▸ **Given request**: Isolate every line in the data with the string "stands" and copy it.

══════════

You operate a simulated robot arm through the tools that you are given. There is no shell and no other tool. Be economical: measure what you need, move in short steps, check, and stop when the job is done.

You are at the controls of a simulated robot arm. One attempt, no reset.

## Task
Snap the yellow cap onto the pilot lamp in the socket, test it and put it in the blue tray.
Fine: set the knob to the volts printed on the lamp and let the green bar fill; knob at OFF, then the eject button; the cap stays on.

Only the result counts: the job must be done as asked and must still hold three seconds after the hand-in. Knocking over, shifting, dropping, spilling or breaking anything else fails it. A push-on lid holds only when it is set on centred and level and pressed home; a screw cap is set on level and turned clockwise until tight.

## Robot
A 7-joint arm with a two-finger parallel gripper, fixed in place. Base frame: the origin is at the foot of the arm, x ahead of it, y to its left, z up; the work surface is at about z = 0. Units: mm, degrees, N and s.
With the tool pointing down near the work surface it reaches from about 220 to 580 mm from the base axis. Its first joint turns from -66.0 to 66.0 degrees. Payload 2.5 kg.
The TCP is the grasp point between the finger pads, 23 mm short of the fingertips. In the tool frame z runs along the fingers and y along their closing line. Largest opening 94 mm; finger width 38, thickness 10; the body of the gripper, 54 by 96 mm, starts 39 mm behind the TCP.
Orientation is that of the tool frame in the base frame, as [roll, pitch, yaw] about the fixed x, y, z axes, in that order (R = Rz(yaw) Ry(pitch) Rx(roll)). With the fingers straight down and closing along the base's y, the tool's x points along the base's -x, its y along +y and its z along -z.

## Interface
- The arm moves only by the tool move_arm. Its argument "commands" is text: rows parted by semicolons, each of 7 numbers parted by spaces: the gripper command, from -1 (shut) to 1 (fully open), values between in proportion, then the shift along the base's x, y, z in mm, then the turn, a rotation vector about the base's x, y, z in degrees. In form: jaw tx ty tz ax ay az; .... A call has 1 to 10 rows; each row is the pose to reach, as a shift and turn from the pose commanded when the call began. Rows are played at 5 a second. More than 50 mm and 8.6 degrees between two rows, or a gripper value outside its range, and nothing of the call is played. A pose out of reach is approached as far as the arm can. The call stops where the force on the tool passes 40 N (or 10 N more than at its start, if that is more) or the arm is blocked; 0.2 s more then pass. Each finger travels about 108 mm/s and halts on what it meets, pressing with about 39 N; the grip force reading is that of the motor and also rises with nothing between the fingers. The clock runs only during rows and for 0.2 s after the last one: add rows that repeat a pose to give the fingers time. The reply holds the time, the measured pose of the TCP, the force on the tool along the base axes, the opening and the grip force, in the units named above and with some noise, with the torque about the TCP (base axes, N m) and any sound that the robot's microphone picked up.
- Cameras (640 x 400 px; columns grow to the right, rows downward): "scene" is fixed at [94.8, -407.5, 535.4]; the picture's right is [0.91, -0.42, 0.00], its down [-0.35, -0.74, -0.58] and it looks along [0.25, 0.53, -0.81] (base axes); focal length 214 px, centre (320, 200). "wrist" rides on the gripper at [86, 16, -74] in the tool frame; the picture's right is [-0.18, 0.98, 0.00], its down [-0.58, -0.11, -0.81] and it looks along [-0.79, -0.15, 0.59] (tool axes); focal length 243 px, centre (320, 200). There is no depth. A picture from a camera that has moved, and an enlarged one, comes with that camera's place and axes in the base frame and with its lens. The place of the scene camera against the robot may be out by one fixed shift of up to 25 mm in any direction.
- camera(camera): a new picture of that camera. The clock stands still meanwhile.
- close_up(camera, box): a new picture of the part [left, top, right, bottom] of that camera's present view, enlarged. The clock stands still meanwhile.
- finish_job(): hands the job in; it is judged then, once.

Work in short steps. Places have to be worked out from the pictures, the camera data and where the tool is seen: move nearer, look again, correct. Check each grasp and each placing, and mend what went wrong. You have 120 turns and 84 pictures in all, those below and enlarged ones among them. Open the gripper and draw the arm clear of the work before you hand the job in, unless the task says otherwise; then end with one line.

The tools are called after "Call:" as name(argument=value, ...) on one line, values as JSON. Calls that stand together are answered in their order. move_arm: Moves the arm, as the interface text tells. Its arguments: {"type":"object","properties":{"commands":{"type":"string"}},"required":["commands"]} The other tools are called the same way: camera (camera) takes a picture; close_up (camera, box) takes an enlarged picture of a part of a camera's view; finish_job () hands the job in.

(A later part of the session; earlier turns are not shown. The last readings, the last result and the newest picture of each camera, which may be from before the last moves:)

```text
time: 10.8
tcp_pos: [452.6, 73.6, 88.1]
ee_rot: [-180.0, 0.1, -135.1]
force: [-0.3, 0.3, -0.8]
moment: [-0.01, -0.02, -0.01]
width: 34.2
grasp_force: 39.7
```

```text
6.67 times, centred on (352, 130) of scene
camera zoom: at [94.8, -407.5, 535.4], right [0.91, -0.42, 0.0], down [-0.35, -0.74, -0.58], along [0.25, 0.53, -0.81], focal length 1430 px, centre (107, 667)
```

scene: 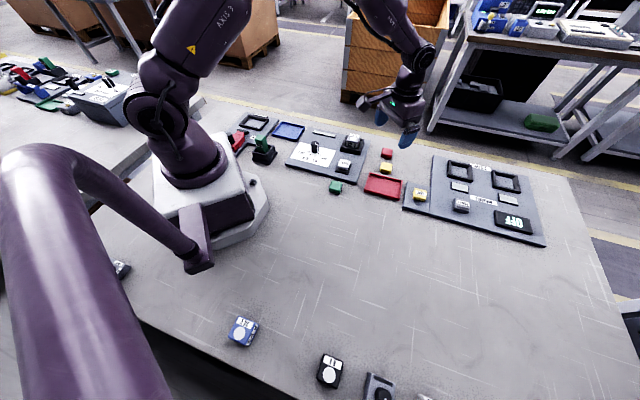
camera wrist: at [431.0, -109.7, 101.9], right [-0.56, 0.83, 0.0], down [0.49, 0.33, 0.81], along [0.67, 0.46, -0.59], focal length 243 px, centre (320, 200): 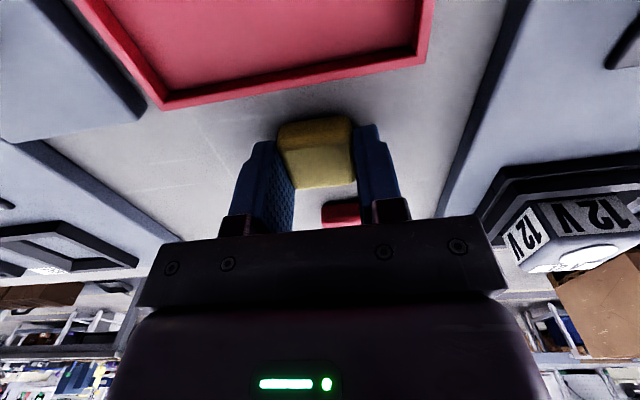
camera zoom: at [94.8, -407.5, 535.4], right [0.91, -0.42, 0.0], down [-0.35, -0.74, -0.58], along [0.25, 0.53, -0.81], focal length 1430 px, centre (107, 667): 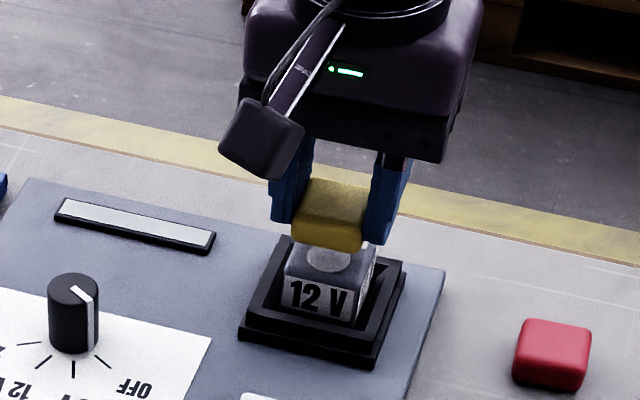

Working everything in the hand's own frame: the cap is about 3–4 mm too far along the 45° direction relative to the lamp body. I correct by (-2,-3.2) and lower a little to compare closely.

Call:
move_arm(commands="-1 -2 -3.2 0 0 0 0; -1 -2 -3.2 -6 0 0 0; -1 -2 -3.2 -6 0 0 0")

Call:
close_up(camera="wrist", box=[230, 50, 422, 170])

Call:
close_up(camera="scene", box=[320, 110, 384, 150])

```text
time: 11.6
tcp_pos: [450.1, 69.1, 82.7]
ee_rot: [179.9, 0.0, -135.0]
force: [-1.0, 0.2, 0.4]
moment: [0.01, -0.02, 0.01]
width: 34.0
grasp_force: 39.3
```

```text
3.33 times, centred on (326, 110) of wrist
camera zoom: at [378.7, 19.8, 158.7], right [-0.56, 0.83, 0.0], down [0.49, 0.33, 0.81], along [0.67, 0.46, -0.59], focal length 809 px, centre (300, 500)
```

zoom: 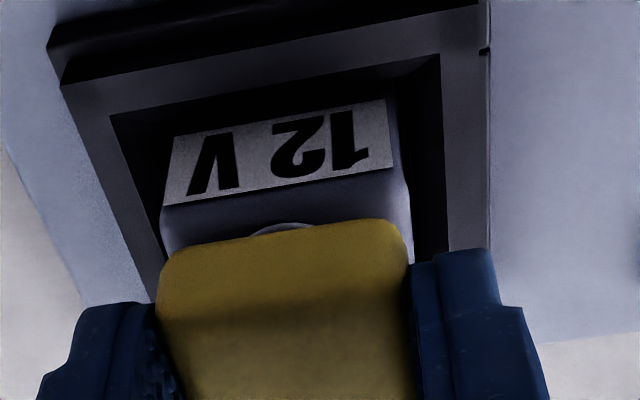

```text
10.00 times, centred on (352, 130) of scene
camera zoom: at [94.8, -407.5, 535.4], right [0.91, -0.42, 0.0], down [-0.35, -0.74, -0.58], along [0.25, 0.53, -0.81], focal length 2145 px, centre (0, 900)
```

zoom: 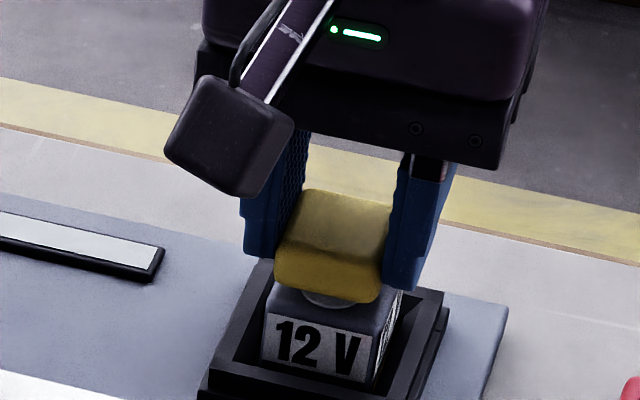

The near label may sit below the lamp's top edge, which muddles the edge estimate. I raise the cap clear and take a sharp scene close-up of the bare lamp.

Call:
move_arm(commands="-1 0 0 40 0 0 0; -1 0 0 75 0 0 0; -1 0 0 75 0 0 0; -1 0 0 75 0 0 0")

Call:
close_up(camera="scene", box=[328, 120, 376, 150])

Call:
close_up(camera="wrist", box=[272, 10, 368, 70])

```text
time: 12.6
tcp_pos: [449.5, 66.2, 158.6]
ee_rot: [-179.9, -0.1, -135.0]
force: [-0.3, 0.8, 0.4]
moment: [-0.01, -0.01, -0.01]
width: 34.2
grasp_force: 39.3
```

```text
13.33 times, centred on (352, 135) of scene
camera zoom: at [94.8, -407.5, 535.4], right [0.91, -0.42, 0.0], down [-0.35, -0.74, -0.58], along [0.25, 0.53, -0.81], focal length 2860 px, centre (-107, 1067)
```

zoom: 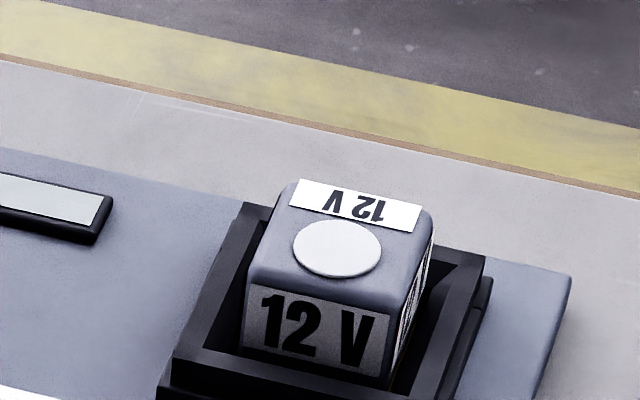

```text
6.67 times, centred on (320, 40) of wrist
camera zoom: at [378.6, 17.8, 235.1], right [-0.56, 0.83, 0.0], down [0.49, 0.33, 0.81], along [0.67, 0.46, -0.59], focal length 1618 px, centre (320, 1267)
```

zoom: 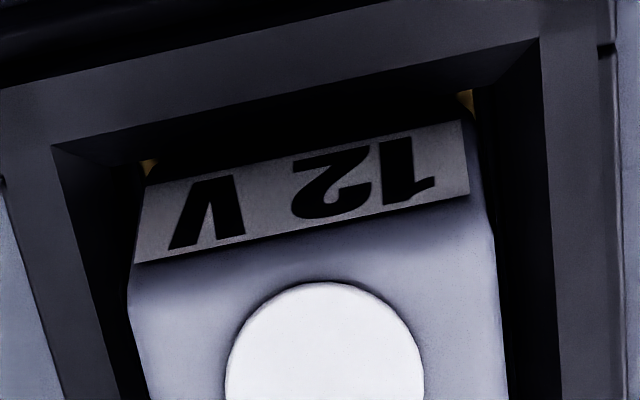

══════════

▸ **Finished answer**:
- camera(camera): a new picture of that camera. The clock stands still meanwhile.
- close_up(camera, box): a new picture of the part [left, top, right, bottom] of that camera's present view, enlarged. The clock stands still meanwhile.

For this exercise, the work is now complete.